SOURCE TEXT:
— Begin —
3. NO SOLICITATION. For the period commencing on the date hereof
and ending on the earliest of (i) the consummation of the transactions under
the Merger Agreement, (ii) the termination of the Merger Agreement in
accordance with its terms, or (iii) July 31, 1998, each of the Xxxxxxx
Signatories shall not, and shall cause each of its or his Affiliates not to,
directly or indirectly, through any agent or representative or otherwise
invite, initiate, solicit or knowingly encourage (including by way of
furnishing information), or respond to, any inquiries or the making of any
proposal by any person or entity (other than Prime or any Affiliate of Prime)
— End —
DATA SEGMENT:
— Begin —
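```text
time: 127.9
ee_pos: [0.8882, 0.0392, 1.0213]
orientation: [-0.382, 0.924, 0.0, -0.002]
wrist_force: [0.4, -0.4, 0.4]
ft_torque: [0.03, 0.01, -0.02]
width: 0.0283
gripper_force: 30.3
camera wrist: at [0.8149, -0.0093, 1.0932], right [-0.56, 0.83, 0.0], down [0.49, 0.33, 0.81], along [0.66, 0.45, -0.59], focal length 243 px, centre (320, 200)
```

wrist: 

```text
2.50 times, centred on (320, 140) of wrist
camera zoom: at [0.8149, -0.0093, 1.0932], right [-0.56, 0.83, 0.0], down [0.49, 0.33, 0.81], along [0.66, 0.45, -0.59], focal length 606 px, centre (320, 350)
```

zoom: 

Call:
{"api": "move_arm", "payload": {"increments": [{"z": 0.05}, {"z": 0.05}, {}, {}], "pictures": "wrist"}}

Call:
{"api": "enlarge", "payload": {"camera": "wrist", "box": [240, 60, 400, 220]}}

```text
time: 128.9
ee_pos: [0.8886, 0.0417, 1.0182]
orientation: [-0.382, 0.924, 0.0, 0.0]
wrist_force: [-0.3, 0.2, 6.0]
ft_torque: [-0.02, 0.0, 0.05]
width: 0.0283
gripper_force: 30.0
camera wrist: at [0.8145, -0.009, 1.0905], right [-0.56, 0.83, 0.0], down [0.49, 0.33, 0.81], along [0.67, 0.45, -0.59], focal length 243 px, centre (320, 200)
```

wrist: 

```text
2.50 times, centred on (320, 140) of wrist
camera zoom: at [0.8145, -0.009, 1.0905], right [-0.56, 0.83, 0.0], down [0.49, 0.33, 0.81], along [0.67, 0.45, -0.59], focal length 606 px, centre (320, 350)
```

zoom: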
— End —
TASKS TO PERFORM:
a) Repeat the span of the source text whose first words are "3. NO SOLICITATION." and whose last words are "Affiliate of Prime)".
b) Continue the source text from where it stops.

FINAL RESULTS:
a)
3. NO SOLICITATION. For the period commencing on the date hereof
and ending on the earliest of (i) the consummation of the transactions under
the Merger Agreement, (ii) the termination of the Merger Agreement in
accordance with its terms, or (iii) July 31, 1998, each of the Xxxxxxx
Signatories shall not, and shall cause each of its or his Affiliates not to,
directly or indirectly, through any agent or representative or otherwise
invite, initiate, solicit or knowingly encourage (including by way of
furnishing information), or respond to, any inquiries or the making of any
proposal by any person or entity (other than Prime or any Affiliate of Prime)

b)
that constitutes or could reasonably be expected to lead to, an Acquisition
Proposal (including without limitation any inquiries or the making of any
proposal that constitutes or could reasonably be expected to lead to any
renegotiation of or revision to the rights and obligations of Horizon
Partnership under the Dole Lease in connection with or in contemplation of an
Acquisition Proposal), or otherwise cooperate with, or assist or participate
in or facilitate or encourage any effort or attempt by any person to do or
seek any of the foregoing. If any of the Xxxxxxx Signatories or their
Affiliates receives any such inquiry or proposal or Acquisition Proposal,
then the applicable Xxxxxxx Signatory will promptly inform Prime in writing
of the existence thereof. The Xxxxxxx Signatories each will, and will cause
its or his Affiliates to, immediately cease and cause to be terminated any
existing activities, discussions or negotiations with any parties conducted
heretofore with respect to any of the foregoing.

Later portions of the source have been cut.